● To be done
1: Provide the original wording of the selected passage from "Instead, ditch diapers" as far as "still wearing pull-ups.".
2: Produce the text that comes next in the selected passage.

● Selected passage
Many of us hang onto diapers as a way to end power struggles (“Okay fine, just this once!”). Or we’re scared that our kids aren’t ready to ditch them completely (“My 3 year old will wet his pants during the day!”)

But at this stage, diapers and pull-ups are likely a crutch that your child relies on.

Using the potty consistently doesn’t seem as urgent when he knows he has a backup in place. Imagine trying to lose weight, but knowing that you have cookies in the cupboard and ice cream in the freezer.

The same is true with diapers. On one hand, you say that he should use the potty, yet he still has regular access to diapers.

Instead, ditch diapers completely and have him wear undies. Of course, the biggest downside is the ensuing mess you’ll have to clean up. However, with consistency, the short-term pain can eventually lead to long-term gain.

Do what you can to make the initial use of undies less stressful. For instance, take him to the bathroom before you leave the house and make sure you have plenty of laundry detergent and spare underwear. He’ll have no choice but to use the potty or deal with the constant accidents.

3. Do use “good” peer pressure

Nothing is worse for any parent than comparing yourself or your kids to others, especially with potty training. Your friend’s toddler has been potty trained since 18 months, or your mother-in-law keeps asking why your child is still wearing pull-ups.

● Dataset section
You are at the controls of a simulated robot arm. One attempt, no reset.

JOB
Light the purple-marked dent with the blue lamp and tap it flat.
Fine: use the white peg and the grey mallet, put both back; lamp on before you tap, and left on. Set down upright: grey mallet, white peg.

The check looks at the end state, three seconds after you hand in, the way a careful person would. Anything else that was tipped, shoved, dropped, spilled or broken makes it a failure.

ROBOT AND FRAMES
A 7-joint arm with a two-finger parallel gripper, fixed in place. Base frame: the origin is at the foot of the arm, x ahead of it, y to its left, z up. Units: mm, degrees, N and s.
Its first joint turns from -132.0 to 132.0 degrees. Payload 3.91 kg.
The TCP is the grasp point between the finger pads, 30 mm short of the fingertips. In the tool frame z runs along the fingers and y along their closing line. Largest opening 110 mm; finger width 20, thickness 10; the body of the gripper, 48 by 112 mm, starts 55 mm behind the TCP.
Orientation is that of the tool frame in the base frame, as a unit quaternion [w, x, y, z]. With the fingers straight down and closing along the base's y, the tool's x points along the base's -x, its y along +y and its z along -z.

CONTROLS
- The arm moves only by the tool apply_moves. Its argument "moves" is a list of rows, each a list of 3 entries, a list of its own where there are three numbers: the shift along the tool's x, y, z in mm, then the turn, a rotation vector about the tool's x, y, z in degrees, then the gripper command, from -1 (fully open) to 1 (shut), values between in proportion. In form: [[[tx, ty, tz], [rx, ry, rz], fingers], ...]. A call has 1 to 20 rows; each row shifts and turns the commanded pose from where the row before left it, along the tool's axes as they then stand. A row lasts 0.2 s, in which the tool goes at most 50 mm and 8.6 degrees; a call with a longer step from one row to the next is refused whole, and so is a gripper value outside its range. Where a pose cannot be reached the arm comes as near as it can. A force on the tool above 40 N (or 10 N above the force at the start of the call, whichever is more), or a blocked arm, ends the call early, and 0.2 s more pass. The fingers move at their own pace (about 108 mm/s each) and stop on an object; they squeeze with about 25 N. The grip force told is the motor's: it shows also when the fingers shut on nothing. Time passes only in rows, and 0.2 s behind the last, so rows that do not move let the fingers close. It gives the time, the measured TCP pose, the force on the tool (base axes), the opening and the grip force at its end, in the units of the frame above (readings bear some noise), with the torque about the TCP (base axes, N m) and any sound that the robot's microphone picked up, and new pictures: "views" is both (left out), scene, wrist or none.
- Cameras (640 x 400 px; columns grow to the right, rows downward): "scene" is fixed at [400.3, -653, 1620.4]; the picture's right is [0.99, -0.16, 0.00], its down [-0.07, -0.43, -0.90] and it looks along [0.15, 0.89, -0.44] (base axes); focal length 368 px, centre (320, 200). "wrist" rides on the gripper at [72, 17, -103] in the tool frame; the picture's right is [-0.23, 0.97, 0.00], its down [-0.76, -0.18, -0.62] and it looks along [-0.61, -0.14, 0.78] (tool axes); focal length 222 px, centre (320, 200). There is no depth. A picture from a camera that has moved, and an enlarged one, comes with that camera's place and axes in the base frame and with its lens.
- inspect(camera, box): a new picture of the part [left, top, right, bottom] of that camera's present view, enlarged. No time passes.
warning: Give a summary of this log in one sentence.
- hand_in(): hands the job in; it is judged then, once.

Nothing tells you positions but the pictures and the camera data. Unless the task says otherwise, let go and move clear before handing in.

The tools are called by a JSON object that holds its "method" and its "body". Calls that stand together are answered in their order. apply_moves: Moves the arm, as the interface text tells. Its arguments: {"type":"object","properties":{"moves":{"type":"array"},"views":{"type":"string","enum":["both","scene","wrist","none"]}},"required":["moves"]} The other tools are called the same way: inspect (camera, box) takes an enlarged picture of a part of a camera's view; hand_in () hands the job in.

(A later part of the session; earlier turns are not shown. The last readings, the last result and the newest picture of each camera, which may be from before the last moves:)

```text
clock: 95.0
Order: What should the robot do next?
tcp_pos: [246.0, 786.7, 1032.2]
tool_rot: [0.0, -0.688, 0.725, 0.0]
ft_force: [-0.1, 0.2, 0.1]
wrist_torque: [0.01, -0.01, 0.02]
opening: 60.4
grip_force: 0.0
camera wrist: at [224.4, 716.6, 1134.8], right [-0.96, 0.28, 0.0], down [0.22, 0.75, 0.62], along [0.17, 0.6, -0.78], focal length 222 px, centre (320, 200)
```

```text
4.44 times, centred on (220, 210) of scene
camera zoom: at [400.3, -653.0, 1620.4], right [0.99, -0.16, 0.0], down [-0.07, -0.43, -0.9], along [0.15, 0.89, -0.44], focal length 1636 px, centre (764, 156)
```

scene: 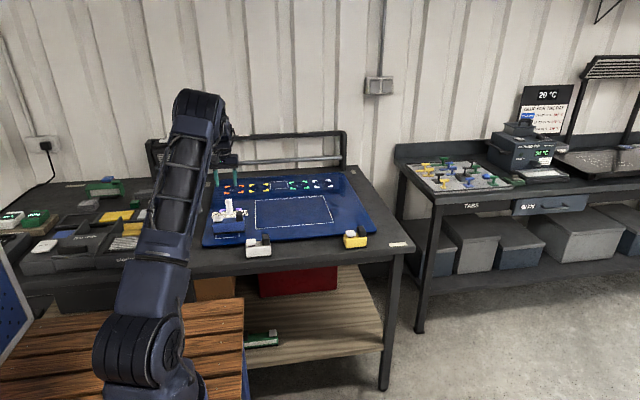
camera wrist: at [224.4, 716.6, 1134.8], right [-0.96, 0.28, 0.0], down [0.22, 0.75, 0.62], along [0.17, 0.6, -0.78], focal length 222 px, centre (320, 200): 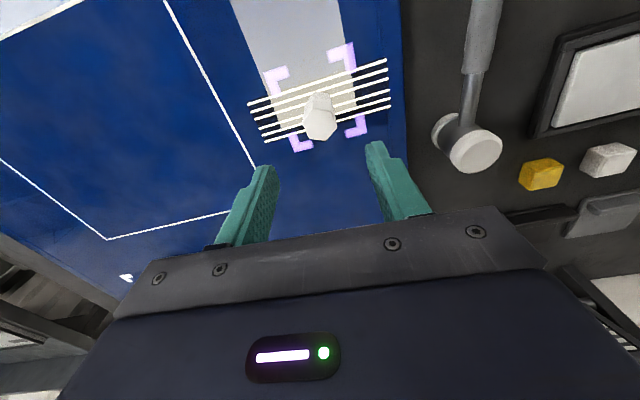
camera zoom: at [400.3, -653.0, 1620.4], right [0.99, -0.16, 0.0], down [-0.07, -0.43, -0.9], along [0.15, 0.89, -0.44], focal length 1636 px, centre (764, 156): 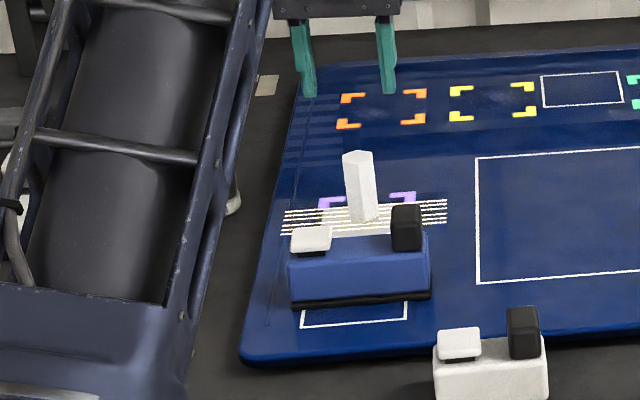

● Answer list
1:
Instead, ditch diapers completely and have him wear undies. Of course, the biggest downside is the ensuing mess you’ll have to clean up. However, with consistency, the short-term pain can eventually lead to long-term gain.

Do what you can to make the initial use of undies less stressful. For instance, take him to the bathroom before you leave the house and make sure you have plenty of laundry detergent and spare underwear. He’ll have no choice but to use the potty or deal with the constant accidents.

3. Do use “good” peer pressure

Nothing is worse for any parent than comparing yourself or your kids to others, especially with potty training. Your friend’s toddler has been potty trained since 18 months, or your mother-in-law keeps asking why your child is still wearing pull-ups.

2:
That’s not the kind of pressure you want to succumb to. But guess what: you can use peer pressure to your advantage.

Now, we’re not talking about letting all these comments and comparisons get to your head. Instead, see if you can surround your child with other kids who are already using the potty.

For instance, your child might have a cousin slightly older than her who uses the bathroom now. Encourage them to play together so that she can see someone that she potentially looks up to and wants to mimic.

Or you could enroll her in preschool, even if for a few hours, and let the teachers know that you want her to feel like potty training is normal and common. You can also read potty training books so that she feels like other kids are going through the same experiences.

She might not take to potty training if she only hears about it from you. But when she sees other kids using the potty regularly, she might be more willing to give it a try.

4. Don’t use the potty as punishment

Have you been so frustrated with your child’s accidents that you’ve resorted to using the potty as punishment?

Perhaps it was the time she left a gooey mess on her undies or peed all over the floor minutes after she said she didn’t have to go. So, to drive the lesson home, you told her to sit on the potty so that she learns that that’s where she’s supposed to do her business.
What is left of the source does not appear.